If you keep spending more than you earn, you need to get things under control with some simple tips and tricks.
Food shopping is a huge expense for everyone, with the average household forking out £56.80 on groceries each week. However, there are ways to save money when shopping.
Stick to a list in the supermarket, and know where the best bargains can be found. For cheap, long-lasting staples, head straight to the frozen aisle. The Sun found that you can save £260 a year by choosing frozen options on 10 core items over their fresh equivalents.
Save more by buying rice, spices and pulses in bulk in the World Food aisle, and pick up the cheapest nuts and dried fruit in the baking section. Be wary of supermarket offers and only snap up BOGOF (buy one get one free) deals if they can be stored or frozen. If you buy fresh foods in bulk, you’ll end up throwing them – and your money – away.
Seeing is believing
If someone offered you a cool £1,000, you’d bite their hand off, so why do we all happily fritter away nearly the same amount each year without really noticing?

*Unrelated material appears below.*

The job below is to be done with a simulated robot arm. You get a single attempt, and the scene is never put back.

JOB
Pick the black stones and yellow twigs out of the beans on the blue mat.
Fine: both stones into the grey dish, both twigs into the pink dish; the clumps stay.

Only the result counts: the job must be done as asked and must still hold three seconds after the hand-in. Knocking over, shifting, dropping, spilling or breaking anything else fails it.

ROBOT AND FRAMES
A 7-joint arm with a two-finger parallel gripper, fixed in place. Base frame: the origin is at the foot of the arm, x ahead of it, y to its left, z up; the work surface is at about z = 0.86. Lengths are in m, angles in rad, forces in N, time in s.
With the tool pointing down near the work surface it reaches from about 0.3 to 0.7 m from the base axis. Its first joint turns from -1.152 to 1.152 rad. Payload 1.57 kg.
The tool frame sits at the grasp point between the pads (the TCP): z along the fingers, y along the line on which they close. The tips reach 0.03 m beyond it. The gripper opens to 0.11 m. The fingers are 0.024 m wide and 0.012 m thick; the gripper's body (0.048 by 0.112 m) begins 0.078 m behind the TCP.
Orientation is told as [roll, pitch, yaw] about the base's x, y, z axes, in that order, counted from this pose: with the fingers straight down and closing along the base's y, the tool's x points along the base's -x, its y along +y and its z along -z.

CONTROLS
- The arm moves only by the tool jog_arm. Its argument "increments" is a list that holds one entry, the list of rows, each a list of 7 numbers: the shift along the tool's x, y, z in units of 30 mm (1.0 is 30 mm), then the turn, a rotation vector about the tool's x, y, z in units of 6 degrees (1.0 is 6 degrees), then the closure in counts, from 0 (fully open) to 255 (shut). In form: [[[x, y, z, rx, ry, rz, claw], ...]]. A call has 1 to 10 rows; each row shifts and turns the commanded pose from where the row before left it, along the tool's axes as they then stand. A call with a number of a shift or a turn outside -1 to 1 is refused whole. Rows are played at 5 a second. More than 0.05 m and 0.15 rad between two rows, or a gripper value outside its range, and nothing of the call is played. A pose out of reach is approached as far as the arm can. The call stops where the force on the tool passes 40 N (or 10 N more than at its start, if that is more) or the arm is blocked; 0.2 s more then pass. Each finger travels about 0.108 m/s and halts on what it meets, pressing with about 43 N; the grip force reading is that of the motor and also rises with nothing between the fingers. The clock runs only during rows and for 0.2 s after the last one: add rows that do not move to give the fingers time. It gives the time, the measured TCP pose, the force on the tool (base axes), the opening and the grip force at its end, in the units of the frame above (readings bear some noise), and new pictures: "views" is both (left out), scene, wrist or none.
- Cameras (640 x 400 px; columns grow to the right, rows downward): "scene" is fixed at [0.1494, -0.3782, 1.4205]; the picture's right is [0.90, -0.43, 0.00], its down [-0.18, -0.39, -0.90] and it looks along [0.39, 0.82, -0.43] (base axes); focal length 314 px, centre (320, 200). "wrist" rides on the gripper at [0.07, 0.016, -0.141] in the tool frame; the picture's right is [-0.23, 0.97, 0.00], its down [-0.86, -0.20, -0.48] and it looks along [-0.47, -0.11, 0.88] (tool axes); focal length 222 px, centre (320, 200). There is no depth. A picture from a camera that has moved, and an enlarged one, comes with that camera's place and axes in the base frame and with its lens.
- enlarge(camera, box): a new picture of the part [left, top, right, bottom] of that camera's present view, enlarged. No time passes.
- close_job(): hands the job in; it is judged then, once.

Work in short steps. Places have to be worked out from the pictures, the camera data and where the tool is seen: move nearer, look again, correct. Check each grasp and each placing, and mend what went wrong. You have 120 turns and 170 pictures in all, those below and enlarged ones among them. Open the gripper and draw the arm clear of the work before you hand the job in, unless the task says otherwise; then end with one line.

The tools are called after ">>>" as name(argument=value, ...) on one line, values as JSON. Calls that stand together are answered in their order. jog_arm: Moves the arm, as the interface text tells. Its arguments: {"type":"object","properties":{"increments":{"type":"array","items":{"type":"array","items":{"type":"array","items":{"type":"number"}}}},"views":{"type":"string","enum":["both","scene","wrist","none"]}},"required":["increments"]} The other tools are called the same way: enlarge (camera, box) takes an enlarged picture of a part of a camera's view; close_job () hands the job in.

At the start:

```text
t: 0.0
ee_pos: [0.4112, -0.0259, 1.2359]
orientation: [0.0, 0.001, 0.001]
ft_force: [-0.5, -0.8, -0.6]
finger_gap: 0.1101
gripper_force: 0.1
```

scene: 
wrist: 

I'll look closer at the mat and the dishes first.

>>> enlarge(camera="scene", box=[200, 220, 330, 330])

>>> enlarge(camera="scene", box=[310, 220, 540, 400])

A survey by Aviva insurance found that we spend an average of £947 on what they called 'invisible items' each year. That’s things we barely notice, like takeaway coffees, shop-bought lunches and little sweet treats. Start writing down everything you spend, so that all those invisible things suddenly become impossible to ignore.
Sleep on it
“I need that dress!” “I can’t live without those trainers!” Ever heard yourself saying things like that? Of course life will go on without the latest ‘must have’ and chances are you’ll forget about them after a few days anyway.

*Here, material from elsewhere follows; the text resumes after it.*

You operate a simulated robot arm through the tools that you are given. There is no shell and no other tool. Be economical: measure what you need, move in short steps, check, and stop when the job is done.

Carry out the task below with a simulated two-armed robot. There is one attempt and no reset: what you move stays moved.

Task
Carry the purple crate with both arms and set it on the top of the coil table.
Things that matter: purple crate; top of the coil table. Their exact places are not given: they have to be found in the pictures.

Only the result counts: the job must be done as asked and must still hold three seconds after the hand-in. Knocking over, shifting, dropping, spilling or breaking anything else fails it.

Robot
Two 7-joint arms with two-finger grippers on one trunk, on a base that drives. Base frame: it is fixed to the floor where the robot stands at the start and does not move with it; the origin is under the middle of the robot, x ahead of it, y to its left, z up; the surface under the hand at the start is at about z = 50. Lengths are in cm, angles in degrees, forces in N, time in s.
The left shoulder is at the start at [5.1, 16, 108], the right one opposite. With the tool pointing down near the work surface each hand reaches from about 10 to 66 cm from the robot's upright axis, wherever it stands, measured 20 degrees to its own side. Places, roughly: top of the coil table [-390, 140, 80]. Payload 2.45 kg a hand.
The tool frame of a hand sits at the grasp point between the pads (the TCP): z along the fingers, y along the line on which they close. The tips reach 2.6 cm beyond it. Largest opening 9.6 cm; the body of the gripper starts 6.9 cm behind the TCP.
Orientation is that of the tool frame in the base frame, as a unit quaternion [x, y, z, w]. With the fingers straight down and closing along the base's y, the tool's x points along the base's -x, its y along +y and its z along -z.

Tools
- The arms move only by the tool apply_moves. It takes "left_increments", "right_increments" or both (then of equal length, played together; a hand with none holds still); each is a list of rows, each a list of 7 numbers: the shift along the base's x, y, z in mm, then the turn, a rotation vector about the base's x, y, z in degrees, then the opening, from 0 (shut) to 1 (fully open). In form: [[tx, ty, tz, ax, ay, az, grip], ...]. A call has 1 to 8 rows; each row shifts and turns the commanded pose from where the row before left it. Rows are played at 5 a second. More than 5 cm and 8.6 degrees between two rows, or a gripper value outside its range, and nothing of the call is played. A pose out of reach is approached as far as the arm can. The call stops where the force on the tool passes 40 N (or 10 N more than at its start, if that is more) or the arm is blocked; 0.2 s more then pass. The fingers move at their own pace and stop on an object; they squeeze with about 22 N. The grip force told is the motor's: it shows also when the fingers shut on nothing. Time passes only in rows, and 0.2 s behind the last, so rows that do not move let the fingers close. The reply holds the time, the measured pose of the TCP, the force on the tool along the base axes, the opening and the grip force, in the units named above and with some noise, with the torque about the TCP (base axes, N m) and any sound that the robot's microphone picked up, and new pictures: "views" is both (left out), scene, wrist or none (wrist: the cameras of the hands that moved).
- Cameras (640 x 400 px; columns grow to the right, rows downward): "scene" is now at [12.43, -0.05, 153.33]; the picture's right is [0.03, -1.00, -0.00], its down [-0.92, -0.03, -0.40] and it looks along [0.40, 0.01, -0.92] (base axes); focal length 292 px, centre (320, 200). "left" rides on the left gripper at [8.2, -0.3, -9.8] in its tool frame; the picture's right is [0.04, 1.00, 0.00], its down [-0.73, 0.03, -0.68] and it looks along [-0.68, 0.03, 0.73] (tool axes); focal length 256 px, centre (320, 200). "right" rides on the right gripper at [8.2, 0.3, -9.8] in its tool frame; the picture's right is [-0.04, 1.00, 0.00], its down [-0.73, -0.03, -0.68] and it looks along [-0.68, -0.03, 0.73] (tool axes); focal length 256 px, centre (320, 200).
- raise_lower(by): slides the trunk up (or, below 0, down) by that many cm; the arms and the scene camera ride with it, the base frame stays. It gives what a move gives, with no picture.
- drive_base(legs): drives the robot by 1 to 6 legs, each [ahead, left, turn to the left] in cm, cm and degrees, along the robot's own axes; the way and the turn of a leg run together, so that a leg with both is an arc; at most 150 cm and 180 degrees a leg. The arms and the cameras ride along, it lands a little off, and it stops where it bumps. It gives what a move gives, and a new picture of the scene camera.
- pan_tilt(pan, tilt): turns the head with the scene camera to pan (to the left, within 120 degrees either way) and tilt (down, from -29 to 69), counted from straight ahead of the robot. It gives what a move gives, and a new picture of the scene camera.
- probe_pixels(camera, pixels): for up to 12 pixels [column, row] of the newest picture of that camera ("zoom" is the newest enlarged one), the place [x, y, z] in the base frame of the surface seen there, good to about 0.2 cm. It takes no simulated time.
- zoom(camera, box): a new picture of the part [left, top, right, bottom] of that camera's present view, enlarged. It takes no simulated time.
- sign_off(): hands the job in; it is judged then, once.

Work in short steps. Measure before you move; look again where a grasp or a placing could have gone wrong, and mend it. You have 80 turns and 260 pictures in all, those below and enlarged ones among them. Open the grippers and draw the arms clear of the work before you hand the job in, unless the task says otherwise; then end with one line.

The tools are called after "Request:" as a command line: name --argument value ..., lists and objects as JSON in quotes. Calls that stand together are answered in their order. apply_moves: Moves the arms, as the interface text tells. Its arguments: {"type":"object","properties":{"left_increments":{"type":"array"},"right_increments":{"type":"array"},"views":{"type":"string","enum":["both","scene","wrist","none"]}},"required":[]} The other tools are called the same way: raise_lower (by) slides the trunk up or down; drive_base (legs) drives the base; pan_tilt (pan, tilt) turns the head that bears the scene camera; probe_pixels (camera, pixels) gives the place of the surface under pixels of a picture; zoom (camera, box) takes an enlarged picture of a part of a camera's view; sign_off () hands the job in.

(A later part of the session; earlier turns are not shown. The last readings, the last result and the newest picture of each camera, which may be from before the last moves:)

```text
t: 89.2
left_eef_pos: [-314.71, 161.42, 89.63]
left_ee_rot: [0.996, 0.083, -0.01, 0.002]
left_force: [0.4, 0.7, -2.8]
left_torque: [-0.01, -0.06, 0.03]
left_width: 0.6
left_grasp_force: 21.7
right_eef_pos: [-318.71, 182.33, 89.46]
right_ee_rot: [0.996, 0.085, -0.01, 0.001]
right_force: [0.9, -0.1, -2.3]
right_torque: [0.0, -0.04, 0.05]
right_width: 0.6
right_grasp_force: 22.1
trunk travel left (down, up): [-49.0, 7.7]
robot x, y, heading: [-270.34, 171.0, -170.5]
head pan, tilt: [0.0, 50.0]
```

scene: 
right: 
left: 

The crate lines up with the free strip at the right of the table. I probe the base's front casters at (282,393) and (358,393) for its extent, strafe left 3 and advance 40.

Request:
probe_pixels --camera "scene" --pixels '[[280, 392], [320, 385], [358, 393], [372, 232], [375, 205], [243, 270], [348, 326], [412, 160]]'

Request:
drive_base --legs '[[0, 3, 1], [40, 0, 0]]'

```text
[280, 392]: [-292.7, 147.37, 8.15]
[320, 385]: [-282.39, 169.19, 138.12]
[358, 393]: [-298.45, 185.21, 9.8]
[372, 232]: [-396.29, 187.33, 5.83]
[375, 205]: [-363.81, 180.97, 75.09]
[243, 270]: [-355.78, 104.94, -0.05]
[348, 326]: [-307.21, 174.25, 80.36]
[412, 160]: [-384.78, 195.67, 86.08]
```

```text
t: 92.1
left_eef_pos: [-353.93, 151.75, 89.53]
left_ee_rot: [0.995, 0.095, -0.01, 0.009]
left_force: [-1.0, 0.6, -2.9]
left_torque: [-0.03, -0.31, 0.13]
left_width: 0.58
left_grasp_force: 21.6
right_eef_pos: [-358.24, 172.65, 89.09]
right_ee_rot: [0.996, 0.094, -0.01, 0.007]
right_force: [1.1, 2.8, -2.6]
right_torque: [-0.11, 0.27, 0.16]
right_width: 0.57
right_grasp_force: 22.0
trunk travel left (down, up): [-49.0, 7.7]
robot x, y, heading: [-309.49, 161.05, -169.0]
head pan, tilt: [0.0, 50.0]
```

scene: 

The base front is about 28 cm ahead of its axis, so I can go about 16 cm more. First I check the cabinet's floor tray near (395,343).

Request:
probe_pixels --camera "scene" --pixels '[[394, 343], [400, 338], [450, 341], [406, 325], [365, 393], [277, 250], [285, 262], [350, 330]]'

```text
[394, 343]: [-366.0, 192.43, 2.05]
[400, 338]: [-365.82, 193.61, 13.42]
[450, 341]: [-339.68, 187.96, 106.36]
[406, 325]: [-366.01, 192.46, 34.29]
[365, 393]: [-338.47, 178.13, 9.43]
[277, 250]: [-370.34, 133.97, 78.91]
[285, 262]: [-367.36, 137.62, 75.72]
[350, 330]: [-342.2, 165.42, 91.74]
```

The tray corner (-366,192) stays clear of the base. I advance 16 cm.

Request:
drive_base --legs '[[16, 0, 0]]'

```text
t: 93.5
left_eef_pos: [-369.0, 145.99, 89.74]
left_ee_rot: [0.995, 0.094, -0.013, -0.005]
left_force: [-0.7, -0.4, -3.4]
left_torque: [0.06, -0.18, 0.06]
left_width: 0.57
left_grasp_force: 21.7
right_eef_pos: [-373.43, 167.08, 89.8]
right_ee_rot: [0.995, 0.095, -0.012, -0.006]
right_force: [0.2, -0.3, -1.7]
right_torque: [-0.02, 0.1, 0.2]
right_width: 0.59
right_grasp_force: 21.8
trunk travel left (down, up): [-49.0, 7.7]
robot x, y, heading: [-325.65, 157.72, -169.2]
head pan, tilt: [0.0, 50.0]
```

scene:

If you see something you love, give yourself a cooling off period. Walk away from the shop, or switch to a different website, and sleep on it. If after 48 hours you still can’t get it out of your mind, then ask yourself if you’ve got the money for it. If the answer’s no, steer clear.
You’ll have heard of the ‘sharing economy’, that’s where people share their expertise or possessions with others, offering cheaper – or even free – services compared with more established businesses.
There’s the well-known players like Uber and Airbnb, but you can also get something for nothing (or not very much), thanks to services like Freecycle, where people give away things they don’t need, or apps such as Borrow-it, where you can borrow a hedge trimmer, tent or anything you like from other people for a fraction of the cost of buying it.
Sharing lifts to work, and cutting the cost of fuel, is another money saver, especially as transport is one of our biggest household expenses. Check out sites like liftshare.com to find someone going your way or ask around in your office. It might be the start of a beautiful friendship.
Snip beauty spending
For women, spending on beauty items can be a major cost. A recent survey found that regular treatments for hair, waxing and manicures added up to £1,100 a year.
You can save money by teaching yourself how to use a home-waxing kit. Invite your friends round for a beauty evening, where you can do each other’s nails, and find out about local beauty colleges where students will give you a quick trim for a snip of your usual salon cut.
Now is the time to take control of your spending.